## DESCRIPTION OF THE TASK
Go through the material and tally the lines containing the string "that". Give the total alone.

## MATERIAL

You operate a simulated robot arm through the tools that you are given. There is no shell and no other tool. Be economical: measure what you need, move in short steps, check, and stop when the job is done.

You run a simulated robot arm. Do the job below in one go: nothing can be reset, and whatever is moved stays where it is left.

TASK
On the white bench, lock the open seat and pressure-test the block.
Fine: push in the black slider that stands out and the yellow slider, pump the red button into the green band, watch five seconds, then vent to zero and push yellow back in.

## OUTPUT OF THE EXERCISE
2